:: Exercise instructions ::
**A.** Set down the page excerpt as it stands from "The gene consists" to "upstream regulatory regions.", and nothing more.
**B.** Take the data below and extract the lines from the one with "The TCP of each" to the one with "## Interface", inclusive, exactly as written.

:: Page excerpt ::
┄┄┄┄┄┄

Presymptomatic diagnosis

Once a diagnosis of X-linked AHC is made it is important to consider who else in the family might be at risk of developing adrenal insufficiency or who might carry the genetic alteration and pass it on. Analysis of sibling (brother) pairs with X-linked AHC has shown that the second child tends to be diagnosed at a younger age, probably due to increased awareness of the signs of adrenal insufficiency [26]. Making a presymptomatic diagnosis is an important aim as it prevents a life-threatening salt-losing crisis and associated risks, and allows issues to be managed prospectively rather than as an emergency [26]. Sisters and maternal aunts should be offered genetic testing as they are potential heterozygous carriers and can have affected sons [22,23].

The genetic basis of X-linked AHC

The gene encoding DAX-1 is officially termed NR0B1.

The gene consists of just two exons with a potential alternatively spliced exon 2, although the significance of this remains unclear.

As highlighted above, X-linked AHC was originally characterized as part of a contiguous gene deletion syndrome together with GKD and DMD (centromeric) or developmental delay (IL1RAPL1, telomeric). In a review of X-linked AHC in 2006, contiguous gene deletions accounted for 71 of 190 (38%) published cases at the time, probably reflecting a reporting bias [27]. Since then, isolated deletions of NR0B1 and specific point changes (mutations) within DAX-1/NR0B1 itself seem much more prevalent (Fig. 1) [27]. Very rarely, X-linked AHC can arise from rearrangements of the genetic locus for NR0B1 or from disruption of upstream regulatory regions.

Specific disease-causing variants in DAX-1/NR0B1 include nonsense mutations, frameshift mutations and point (missense) mutations (Fig. 1). Nonsense mutations are located throughout the gene/protein and loss of the very carboxyl-terminal region of the protein that contributes to the AF-2 domain is associated with a severe phenotype and loss of function in cell based transcription assays [6,28]. Of note, nonsense changes in the amino-terminal region can be found in patients with late-onset AHC, especially affecting codons 37 and 39 in the first repeat region of DAX-1 [20,22,23]. It has been suggested that alternative in-frame translation from a methionine at codon 83 generates a protein lacking an amino-terminal motif but with sufficient function to partially “rescue” the phenotype, resulting in delayed onset of symptoms [20].

┄┄┄┄┄┄

:: Recorded data ::
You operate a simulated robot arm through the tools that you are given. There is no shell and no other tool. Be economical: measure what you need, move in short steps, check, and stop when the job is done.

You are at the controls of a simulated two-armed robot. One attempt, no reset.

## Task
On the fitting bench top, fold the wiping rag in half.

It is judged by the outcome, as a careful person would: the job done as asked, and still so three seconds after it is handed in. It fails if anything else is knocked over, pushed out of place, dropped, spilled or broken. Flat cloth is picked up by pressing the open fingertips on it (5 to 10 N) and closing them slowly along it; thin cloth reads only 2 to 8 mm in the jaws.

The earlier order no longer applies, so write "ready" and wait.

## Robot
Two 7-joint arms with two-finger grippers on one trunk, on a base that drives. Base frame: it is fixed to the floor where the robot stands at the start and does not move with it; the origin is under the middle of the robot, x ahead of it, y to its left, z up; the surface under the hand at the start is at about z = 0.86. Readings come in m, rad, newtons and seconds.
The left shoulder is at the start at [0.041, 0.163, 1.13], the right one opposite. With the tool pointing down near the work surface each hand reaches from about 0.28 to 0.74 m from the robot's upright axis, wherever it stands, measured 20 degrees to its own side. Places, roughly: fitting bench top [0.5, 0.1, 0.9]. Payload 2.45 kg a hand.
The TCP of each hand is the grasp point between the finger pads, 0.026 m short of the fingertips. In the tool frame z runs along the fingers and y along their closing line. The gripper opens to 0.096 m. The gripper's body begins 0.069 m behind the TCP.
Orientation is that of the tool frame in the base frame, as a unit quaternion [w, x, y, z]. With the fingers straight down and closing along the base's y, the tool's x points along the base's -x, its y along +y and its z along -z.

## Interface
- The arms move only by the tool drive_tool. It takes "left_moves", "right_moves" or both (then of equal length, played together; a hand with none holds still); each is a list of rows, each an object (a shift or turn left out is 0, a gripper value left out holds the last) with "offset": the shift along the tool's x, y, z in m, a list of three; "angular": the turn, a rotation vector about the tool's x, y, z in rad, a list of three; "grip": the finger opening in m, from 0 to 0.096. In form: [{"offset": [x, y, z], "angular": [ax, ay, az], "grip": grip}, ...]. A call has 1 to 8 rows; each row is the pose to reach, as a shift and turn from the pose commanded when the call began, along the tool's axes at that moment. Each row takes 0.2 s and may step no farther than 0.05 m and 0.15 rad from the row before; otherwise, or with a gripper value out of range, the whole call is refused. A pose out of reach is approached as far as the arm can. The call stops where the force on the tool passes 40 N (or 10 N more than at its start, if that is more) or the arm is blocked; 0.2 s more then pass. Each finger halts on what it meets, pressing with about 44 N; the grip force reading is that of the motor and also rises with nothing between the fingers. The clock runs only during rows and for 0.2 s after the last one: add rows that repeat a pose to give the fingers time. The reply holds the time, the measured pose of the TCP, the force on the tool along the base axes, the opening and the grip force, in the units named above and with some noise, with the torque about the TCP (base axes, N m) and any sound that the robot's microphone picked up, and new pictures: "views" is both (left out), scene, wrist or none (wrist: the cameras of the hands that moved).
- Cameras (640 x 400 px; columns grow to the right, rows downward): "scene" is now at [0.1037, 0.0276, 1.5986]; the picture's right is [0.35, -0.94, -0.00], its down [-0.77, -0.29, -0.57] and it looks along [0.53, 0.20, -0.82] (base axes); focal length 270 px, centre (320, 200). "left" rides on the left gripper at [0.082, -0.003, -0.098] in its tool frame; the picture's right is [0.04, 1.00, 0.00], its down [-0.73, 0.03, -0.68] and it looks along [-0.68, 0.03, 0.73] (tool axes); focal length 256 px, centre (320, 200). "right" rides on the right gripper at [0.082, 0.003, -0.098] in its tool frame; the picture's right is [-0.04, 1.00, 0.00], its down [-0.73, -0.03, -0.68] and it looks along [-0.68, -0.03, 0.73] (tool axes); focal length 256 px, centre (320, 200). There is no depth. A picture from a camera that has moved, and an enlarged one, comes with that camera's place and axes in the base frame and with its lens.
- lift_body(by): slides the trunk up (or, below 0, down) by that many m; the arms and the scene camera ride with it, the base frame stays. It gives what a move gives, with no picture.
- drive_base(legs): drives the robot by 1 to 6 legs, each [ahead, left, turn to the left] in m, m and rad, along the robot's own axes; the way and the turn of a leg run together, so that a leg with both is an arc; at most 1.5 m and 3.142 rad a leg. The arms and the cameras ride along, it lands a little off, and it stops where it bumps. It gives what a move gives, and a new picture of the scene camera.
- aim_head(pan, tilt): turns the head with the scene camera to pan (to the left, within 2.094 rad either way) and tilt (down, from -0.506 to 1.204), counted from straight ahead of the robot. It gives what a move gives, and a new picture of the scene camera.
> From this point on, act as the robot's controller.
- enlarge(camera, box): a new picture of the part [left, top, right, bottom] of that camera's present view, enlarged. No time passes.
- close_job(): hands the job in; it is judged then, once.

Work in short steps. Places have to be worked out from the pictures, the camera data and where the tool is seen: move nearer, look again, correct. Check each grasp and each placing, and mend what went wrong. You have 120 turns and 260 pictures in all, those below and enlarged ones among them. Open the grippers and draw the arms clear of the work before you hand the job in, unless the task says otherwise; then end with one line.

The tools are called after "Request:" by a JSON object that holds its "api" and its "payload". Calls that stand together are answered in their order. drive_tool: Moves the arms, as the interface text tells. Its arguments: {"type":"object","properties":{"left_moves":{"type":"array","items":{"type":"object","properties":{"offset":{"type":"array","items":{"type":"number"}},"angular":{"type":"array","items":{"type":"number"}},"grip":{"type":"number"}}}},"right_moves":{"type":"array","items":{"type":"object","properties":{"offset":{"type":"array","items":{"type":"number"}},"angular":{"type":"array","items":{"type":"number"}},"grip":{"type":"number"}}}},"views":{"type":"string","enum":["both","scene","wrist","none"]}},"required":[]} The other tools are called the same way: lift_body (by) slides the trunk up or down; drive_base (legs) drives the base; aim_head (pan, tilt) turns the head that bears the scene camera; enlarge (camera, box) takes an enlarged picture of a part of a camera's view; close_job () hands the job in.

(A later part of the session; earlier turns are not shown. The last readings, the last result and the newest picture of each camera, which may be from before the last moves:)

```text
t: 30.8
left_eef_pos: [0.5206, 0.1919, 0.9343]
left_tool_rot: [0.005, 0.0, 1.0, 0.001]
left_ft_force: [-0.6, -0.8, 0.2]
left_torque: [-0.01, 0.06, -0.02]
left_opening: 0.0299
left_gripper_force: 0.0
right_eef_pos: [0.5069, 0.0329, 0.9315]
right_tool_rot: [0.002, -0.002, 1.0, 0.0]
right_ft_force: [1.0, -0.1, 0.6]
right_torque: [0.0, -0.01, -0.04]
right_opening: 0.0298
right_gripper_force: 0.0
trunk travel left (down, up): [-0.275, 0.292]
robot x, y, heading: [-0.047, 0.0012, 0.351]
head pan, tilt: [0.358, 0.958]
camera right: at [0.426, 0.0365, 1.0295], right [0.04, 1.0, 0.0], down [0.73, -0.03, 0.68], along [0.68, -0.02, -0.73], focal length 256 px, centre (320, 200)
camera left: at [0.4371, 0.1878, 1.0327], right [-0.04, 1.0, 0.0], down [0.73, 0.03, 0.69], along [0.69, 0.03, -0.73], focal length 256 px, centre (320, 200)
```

┄┄┄┄┄┄

:: Answers to the exercises ::
**A.**
The gene consists of just two exons with a potential alternatively spliced exon 2, although the significance of this remains unclear.

As highlighted above, X-linked AHC was originally characterized as part of a contiguous gene deletion syndrome together with GKD and DMD (centromeric) or developmental delay (IL1RAPL1, telomeric). In a review of X-linked AHC in 2006, contiguous gene deletions accounted for 71 of 190 (38%) published cases at the time, probably reflecting a reporting bias [27]. Since then, isolated deletions of NR0B1 and specific point changes (mutations) within DAX-1/NR0B1 itself seem much more prevalent (Fig. 1) [27]. Very rarely, X-linked AHC can arise from rearrangements of the genetic locus for NR0B1 or from disruption of upstream regulatory regions.

**B.**
The TCP of each hand is the grasp point between the finger pads, 0.026 m short of the fingertips. In the tool frame z runs along the fingers and y along their closing line. The gripper opens to 0.096 m. The gripper's body begins 0.069 m behind the TCP.
Orientation is that of the tool frame in the base frame, as a unit quaternion [w, x, y, z]. With the fingers straight down and closing along the base's y, the tool's x points along the base's -x, its y along +y and its z along -z.

## Interface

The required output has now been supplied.